### TEXT BLOCK
╔══

Вечером, после последнего матча, мы сидели на кухне, разговаривали. Сева сказал тогда, что ради всего этого можно жить, ради такой объединяющей всех игры стоит организовывать встречи с профи».
Бобров трепетно относился к родному для него ЦСКА. При назначении Виктора Васильевича Тихонова главным тренером хоккейной команды армейцев Всеволод Михайлович наставлял своего подопечного давних лет: «Первые годы ЦСКА будет работать на твоё имя. Но потом всю жизнь ты должен работать на имя ЦСКА».
Приведём ещё одно высказывание Николая Семёновича Эпштейна: «Всеволод Михайлович покорял широтой своей натуры, готовностью пожертвовать ради друга всем. Мастер он был неподражаемый, второго такого быть не может. И жил он так же, как играл, – размашисто, непредсказуемо, ярко, открыто, всей душой, всем сердцем.
Подлости не терпел, гадостей никому не делал. Выигрывал всегда в честной, бескомпромиссной борьбе. Любил людей. Поэтому-то и стал всенародным любимцем. Он душу народа на поле выражал. Тут сочетание величия игрока и личности. Не так-то часто это в жизни случается. А Севка и игрок был гениальный, и тренер выдающийся...»
Анатолий Салуцкий писал: «Его слава была сумасшедшей. Где бы он ни появлялся, на него всюду обращали внимание – и это в дотелевизионную эпоху! Но он со всеми умел вести себя мягко, спокойно, с юмором, не высокомерно. Он не терпел только одного – хамства. Причём, как ни странно, когда иные друзья детских или спортивных игр в отдельные, трудные для Боброва периоды несправедливо относились к нему, а порой даже переставали с ним здороваться, он не обижался на них и не помнил зла. Более того, потом продолжал помогать им. Но если в его присутствии пытались обидеть кого-то другого, он немедленно приходил на помощь...

╚══

### EXERCISE TASK A
Show the exact text of the text block starting from "Вечером, после последнего" and stopping at the end of "душой, всем сердцем.".
### EXERCISE TASK B
Could you carry on with the text block from where it ends?

### DATA RECORDS
╔══

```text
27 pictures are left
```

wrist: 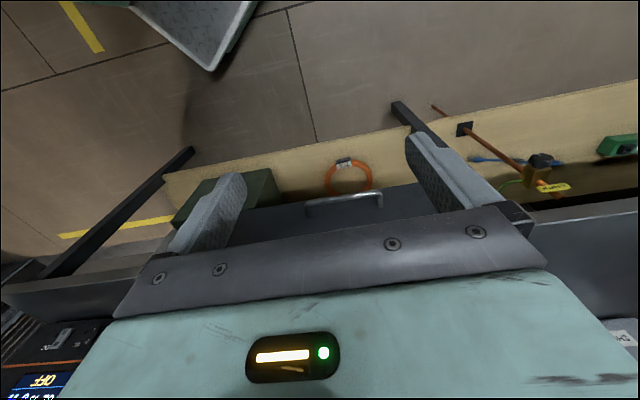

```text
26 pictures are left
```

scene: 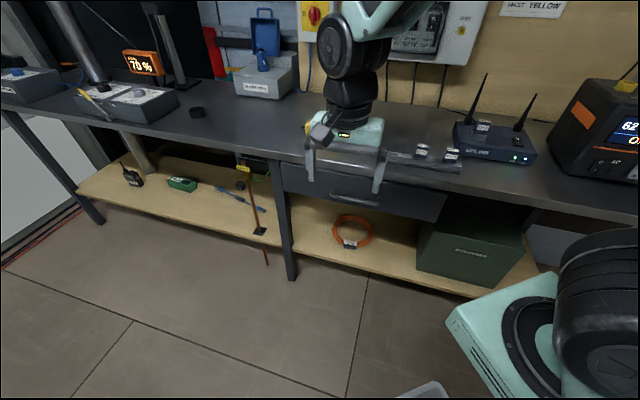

╚══
╔══

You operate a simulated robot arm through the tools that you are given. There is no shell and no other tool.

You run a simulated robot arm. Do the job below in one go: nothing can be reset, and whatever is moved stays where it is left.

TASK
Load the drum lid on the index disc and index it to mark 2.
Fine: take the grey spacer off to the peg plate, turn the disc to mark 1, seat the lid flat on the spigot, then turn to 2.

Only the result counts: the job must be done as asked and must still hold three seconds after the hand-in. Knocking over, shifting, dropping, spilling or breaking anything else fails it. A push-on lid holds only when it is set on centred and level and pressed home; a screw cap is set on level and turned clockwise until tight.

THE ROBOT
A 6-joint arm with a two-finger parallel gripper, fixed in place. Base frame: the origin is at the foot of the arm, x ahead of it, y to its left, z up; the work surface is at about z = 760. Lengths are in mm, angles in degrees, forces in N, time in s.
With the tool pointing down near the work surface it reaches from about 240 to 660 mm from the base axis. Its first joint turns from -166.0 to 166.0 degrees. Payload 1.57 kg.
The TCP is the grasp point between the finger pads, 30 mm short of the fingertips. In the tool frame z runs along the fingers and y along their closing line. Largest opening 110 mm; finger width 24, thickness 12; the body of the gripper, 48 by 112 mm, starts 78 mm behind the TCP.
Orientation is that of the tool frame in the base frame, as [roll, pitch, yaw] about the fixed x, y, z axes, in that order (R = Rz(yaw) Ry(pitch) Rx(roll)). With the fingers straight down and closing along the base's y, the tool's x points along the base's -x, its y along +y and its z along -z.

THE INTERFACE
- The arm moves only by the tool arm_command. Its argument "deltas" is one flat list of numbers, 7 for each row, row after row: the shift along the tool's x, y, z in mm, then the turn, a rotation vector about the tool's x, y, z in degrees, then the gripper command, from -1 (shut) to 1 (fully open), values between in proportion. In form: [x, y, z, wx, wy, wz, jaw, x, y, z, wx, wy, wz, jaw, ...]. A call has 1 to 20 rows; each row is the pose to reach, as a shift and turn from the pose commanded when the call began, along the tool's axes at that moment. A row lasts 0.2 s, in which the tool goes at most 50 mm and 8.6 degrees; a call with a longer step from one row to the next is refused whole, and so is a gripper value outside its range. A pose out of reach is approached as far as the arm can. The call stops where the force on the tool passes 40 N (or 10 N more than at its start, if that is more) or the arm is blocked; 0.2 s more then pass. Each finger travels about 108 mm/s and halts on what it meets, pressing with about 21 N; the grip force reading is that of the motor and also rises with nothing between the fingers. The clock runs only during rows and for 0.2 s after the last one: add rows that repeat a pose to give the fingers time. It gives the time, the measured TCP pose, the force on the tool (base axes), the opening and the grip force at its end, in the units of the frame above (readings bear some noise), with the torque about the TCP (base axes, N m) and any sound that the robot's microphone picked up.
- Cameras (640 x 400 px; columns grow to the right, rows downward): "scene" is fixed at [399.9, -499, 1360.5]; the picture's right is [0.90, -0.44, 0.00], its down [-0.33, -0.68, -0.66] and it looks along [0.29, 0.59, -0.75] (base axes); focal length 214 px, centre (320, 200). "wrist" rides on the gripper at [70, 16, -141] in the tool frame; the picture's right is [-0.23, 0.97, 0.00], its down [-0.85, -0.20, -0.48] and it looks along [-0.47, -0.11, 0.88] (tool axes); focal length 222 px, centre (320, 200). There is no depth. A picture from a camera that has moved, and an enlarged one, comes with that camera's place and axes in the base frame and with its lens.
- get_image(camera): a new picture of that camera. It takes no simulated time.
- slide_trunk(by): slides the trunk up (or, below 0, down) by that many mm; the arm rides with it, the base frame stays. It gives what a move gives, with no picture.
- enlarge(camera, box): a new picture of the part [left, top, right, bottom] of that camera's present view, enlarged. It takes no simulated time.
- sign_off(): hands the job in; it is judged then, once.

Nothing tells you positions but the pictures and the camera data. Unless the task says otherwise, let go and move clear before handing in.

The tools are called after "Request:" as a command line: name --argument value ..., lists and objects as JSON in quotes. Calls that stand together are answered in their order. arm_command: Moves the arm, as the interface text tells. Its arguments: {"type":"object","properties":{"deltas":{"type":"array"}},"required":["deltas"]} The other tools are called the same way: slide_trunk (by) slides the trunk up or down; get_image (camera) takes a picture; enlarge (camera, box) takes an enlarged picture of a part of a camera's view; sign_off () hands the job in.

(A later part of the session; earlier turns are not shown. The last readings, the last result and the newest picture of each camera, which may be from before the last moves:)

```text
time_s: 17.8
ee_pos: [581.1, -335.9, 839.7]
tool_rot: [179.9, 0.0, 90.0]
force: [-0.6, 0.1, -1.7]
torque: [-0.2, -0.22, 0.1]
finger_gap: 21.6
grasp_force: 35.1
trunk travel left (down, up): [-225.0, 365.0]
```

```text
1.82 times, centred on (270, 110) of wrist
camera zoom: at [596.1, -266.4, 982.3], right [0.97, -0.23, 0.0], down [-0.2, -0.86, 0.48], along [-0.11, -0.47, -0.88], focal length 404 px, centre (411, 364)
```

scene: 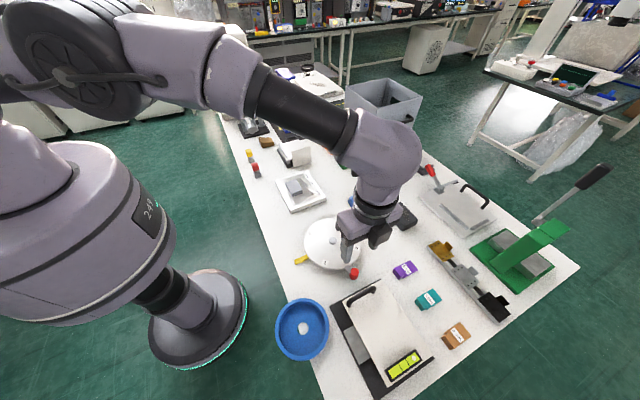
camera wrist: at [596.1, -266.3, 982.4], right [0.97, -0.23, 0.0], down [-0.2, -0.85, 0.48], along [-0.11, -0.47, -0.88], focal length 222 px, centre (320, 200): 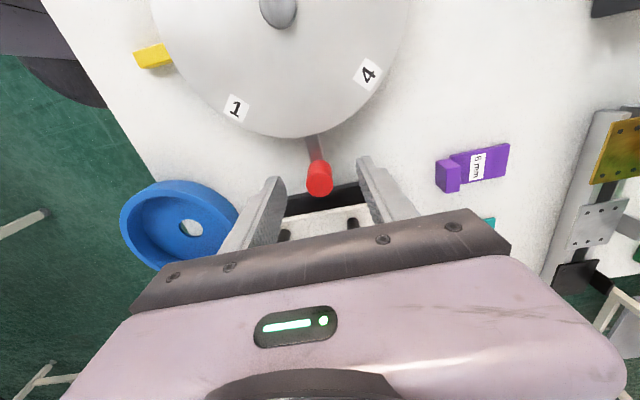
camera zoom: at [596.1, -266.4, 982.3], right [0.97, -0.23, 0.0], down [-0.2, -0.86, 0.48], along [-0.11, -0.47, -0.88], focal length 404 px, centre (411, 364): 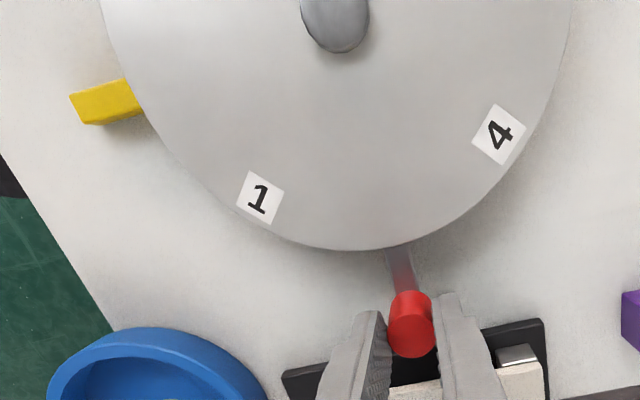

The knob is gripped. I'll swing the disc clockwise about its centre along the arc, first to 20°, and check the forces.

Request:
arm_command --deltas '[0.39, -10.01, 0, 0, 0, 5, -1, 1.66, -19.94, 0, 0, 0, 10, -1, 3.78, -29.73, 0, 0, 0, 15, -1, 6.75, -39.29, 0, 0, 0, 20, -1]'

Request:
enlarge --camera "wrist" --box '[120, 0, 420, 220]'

╚══

### FINAL ANSWER A
Вечером, после последнего матча, мы сидели на кухне, разговаривали. Сева сказал тогда, что ради всего этого можно жить, ради такой объединяющей всех игры стоит организовывать встречи с профи».
Бобров трепетно относился к родному для него ЦСКА. При назначении Виктора Васильевича Тихонова главным тренером хоккейной команды армейцев Всеволод Михайлович наставлял своего подопечного давних лет: «Первые годы ЦСКА будет работать на твоё имя. Но потом всю жизнь ты должен работать на имя ЦСКА».
Приведём ещё одно высказывание Николая Семёновича Эпштейна: «Всеволод Михайлович покорял широтой своей натуры, готовностью пожертвовать ради друга всем. Мастер он был неподражаемый, второго такого быть не может. И жил он так же, как играл, – размашисто, непредсказуемо, ярко, открыто, всей душой, всем сердцем.

### FINAL ANSWER B
Таким же благородным, неравнодушным, доброжелательным и жаждущим справедливости Всеволод Михайлович с самых детских лет стремился воспитать своего сына. Миша, названный в честь деда, оказался поздним ребёнком: Боброву было уже сорок шесть лет. И никогда друзья не видели Всеволода таким безмерно счастливым, как в тот день, когда он узнал о рождении сына. Миша, словно копия похожий на отца, был для Всеволода Михайловича самым обожаемым существом на свете, отец называл его “Мини-Боб”. Когда сын ещё не умел ходить, Бобров летом приезжал с семьёй в Калужскую область, к Якову Охотникову, и мог с Мишей на руках часа полтора подряд вышагивать вокруг большого Скобейского луга на берегу Нары, нежно шепча всего лишь два слова: “Михей! Мой Михей!”
Он страстно мечтал поставить сына на ноги, однако не успел этого сделать. Когда он умирал, медсестры услышали его последние слова: “Мне надо Мишку воспитать...” И было бы прекрасно, если бы родной для Всеволода Боброва армейский клуб позаботился об этом».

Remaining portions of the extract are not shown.